Stephanie Grisham, a spokesperson for Melania Trump, told the Times that it was too early to say whether the first couple would be in attendance. There is a clear political divide between the artists honored this year and the Trump administration.
Several of the artists recognized, like Cher and Glass, have openly criticized the president. As vice president-elect, Mike Pence was called out by the cast of "Hamilton" when he went to see the show shortly after the 2016 election.
Brandon Victor Dixon, the actor who played Vice President Aaron Burr in "Hamilton," addressed Pence as he was leaving the theater. "We, sir — we are the diverse America who are alarmed and anxious that your new administration will not protect us, our planet, our children, our parents, or defend us and uphold our inalienable rights," he said. "We truly hope that this show has inspired you to uphold our American values and to work on behalf of all of us."
Trump tweeted following the episode: "The cast and producers of Hamilton, which I hear is highly overrated, should immediately apologize to Mike Pence for their terrible behavior". In separate tweets about in the incident, he said that Pence was "harassed" by the "very rude" cast.
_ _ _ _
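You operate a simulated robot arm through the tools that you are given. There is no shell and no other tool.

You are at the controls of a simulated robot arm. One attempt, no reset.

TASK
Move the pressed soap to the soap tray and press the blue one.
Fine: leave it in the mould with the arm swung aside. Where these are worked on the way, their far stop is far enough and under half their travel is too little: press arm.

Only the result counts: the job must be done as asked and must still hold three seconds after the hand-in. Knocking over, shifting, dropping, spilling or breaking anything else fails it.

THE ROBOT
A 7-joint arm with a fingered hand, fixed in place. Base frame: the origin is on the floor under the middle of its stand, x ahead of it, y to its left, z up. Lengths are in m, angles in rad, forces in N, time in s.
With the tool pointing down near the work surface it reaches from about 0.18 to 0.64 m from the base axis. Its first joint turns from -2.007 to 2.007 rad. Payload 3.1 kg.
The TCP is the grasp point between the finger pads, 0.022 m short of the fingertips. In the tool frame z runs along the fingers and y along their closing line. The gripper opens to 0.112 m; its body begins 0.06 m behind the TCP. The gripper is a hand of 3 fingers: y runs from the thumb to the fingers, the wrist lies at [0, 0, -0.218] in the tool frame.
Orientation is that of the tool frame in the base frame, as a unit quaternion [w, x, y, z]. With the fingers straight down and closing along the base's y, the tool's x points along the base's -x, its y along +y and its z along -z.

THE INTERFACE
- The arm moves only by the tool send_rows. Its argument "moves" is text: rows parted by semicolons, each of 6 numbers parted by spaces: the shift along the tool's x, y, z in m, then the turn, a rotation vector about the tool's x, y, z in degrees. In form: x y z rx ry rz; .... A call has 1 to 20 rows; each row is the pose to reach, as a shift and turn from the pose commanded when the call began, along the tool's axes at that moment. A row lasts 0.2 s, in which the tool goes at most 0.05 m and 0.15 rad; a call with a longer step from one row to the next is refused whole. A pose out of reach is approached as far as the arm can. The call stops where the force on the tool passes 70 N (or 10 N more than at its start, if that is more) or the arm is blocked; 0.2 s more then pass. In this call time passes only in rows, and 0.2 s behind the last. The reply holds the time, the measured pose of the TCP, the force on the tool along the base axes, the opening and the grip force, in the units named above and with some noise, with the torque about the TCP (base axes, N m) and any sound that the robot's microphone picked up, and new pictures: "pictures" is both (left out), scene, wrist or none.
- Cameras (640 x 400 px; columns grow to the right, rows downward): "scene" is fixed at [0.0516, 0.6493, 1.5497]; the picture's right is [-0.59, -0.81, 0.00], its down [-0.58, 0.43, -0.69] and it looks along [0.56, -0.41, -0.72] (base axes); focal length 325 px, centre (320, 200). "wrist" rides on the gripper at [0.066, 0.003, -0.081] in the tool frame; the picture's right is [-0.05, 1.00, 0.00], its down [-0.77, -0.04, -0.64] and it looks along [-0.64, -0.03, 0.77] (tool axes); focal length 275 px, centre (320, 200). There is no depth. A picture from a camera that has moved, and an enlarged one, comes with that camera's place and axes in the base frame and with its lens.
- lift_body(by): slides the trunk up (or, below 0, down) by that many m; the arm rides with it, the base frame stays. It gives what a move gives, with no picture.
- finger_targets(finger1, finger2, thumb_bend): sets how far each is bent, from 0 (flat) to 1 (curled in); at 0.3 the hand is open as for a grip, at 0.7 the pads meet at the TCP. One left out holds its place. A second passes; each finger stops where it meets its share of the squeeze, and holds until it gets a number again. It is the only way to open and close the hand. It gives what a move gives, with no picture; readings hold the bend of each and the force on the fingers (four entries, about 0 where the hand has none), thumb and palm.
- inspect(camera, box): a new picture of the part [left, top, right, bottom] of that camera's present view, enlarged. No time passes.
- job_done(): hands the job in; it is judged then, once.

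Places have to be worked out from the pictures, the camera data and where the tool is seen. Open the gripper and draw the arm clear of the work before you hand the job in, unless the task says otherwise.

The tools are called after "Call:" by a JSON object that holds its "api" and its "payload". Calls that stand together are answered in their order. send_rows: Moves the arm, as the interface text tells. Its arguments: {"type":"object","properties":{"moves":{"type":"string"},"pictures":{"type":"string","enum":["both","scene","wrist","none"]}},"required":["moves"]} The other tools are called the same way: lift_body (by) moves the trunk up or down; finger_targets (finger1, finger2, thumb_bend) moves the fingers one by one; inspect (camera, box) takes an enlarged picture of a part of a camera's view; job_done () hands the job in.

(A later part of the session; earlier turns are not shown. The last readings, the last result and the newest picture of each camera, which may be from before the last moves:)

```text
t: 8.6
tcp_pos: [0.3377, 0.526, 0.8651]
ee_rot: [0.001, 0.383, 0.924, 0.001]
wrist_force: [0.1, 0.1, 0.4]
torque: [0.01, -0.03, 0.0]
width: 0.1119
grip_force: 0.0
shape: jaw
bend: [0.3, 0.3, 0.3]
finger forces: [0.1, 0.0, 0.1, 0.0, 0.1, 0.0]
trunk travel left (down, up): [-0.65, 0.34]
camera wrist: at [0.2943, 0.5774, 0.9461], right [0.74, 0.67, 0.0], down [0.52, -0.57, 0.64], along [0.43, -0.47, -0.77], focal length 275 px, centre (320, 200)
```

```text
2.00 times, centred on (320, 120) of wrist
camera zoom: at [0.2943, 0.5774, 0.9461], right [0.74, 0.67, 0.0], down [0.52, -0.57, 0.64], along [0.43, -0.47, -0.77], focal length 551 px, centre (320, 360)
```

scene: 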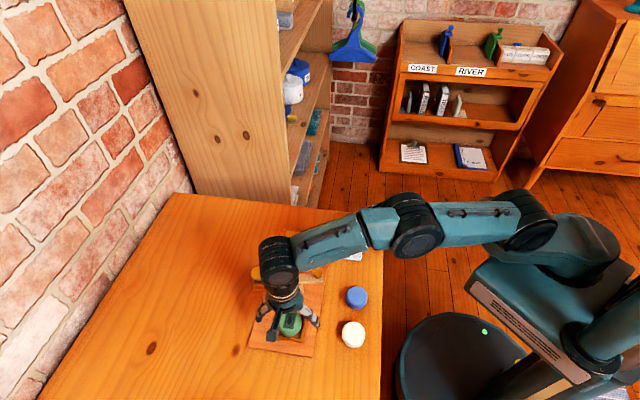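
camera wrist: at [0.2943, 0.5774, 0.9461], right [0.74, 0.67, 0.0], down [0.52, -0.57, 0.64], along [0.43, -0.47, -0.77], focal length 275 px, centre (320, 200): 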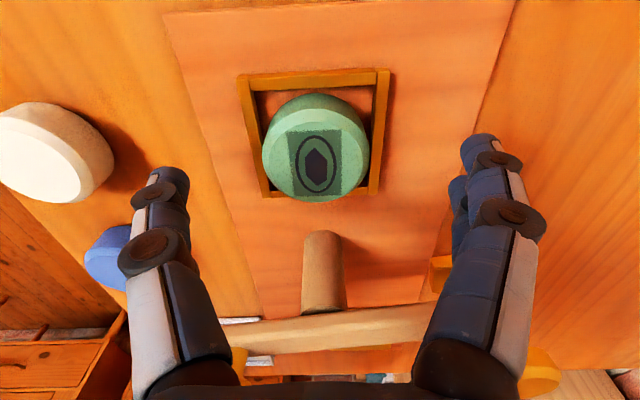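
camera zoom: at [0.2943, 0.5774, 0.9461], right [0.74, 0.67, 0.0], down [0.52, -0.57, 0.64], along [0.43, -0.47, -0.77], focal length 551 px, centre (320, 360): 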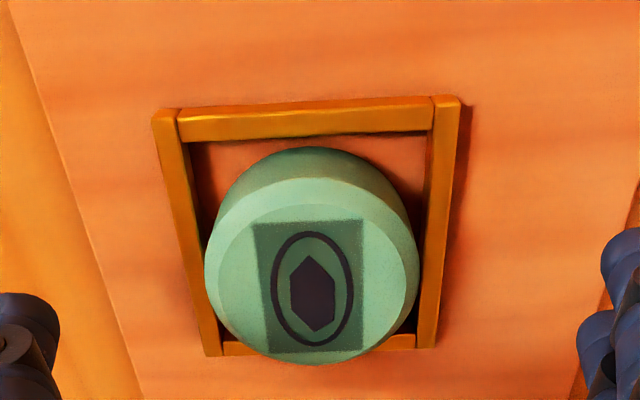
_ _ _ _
Rutter of the Kennedy Center told the Times that the recognition of "Hamilton" was not meant as a political statement. "When you have people of all backgrounds and races, age, socioeconomic differences and they all are moved by this work — this is a work of power and importance," she continued. "And I’m disappointed that Mr. Trump may not like it. But in fact, this is not a rebuke. This is about celebrating a powerful work of art and I will always stand by the power of the arts."
The annual celebration will take place Dec. 2 at the Kennedy Center Opera House in Washington. The ceremony will then air on CBS on Dec. 26, at 8 p.m. Eastern time.